Metalfan: W 1995 wydałeś swój pierwszy solowy album długogrający zatytułowany „The Adventures of Bumblefoot“. Jak postrzegasz go w tym momencie?Bumblefoot: Nie planowałem tego, żeby mój pierwszy album był instrumentalny, chciała tego wytwórnia (Shrapnel Records) - ja sam chciałem mieć zespół, taka była moja wizja. Nie chciałem natomiast zatrzymać się w rozwoju tylko dlatego, że coś nie idzie po mojej myśli. Życie nie zawsze układa się wg. naszego planu, jest pełne kompromisów i nie zawsze jest to zła rzecz. Album okazał się byc wyjątkowym jak na swoje czasy (1995). Został wydany ponownie w 2010 z dodatkowymi ścieżkami jakie dogrywałem do gry komputerowej w 1996. Dodałem 200 stronicową transkrypcję, której skompletowanie zajęło mi prawie cały rok. Transkrypcja była robiona stricte przeze mnie, dokładne odzwierciedlenie tego co robie z palcami w kazdym utworze.
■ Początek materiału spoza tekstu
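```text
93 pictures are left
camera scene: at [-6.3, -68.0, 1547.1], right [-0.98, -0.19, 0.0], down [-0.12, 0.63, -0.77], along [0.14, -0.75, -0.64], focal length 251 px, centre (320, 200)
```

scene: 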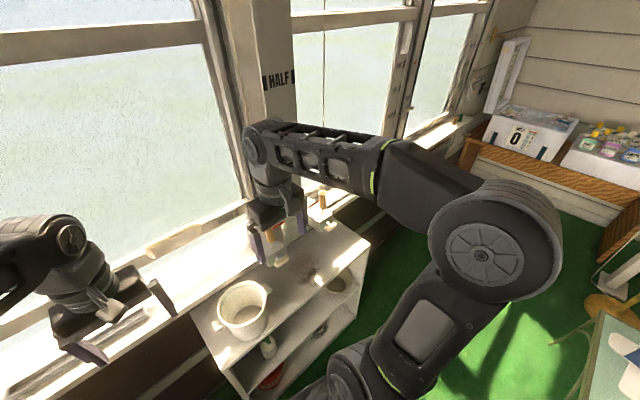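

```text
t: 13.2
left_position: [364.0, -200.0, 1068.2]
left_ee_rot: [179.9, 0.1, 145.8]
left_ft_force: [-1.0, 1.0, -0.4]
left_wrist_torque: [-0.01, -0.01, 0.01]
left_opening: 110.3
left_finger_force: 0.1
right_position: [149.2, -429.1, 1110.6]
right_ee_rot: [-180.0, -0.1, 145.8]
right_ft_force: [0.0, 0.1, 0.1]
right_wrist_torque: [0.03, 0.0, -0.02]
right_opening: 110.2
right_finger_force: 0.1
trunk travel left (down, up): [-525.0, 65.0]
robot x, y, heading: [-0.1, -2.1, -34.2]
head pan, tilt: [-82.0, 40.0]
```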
Metalfan: Powiedz nam więcej o cyfrowych singlach, które wydawałeś w zeszłym roku, praktycznie jeden singiel na miesiąc. Miałeś dość materiału na pelen album, mimo to zdecydowałes się wydawać single, dlaczego?Bumblefoot: Jestem tak zajęty między koncertowaniem a produkowaniem, że nie jestem w stanie poświęcić 9 miesięcy na ukończenie albumu. Bardziej sensowne wydawało mi sie wydawanie utworów zaraz po ich ukończeniu, utrzymując stały przepływ muzyki zamiast czekać lata na wydanie całego albumu. Nie wiedziałem jak długo uda mi się utrzymać takie tempo, wyszło 9 utworów zanim znowu ruszyłem w trase. Ostatni utwór jaki wypuściłem to motyw z „Różowej Pantery“, ktory grałem jako swoją solówkę na koncertach GNR. Każdy utwór wydany był z wyborem formatów w wysokiej rozdzielczości, mixami instrumentalnymi, transkrypcjami gitary prowadzącej, ściezkami w tle, tak żeby ludzie mogli robić swoje własne miksy. Tego właśnie oczekiwałem od muzyki kiedy dorastałem.
Metalfan: Twój ostatni album solowy został wydany w 2008. Co możesz nam powiedzieć o swoim następnym krążku?Bumblefoot: Myślę, że utwory wydane w 2011 były jak album, po prostu wydany w nietradycyjny sposób. Album jest zazwyczaj jak książka, a utwory wydane w zeszłym roku były bardziej jak kolekcja krótkich historyjek. Co będzie potem? Nie wiem. Podążam z prądem i muzyka jaką skomponuje będzie odzwierciedleniem tego czego doświadczyłem. Ale nie wiem co stanie się w przyszłosci, życie jest pełne niespodzianek, niczego nie planuje, raczej zaskakuje sam siebie.
Metalfan: Dziękuje za poswięcony czas i Twoje odpowiedzi. Chciałbyś przekazać coś naszym czytelnikom?Bumblefoot: Dzięki za okazje do opowiedzenia Wam kilku rzeczy i za ciekawe pytania. Do zobaczenia wkrótce w Rumunii!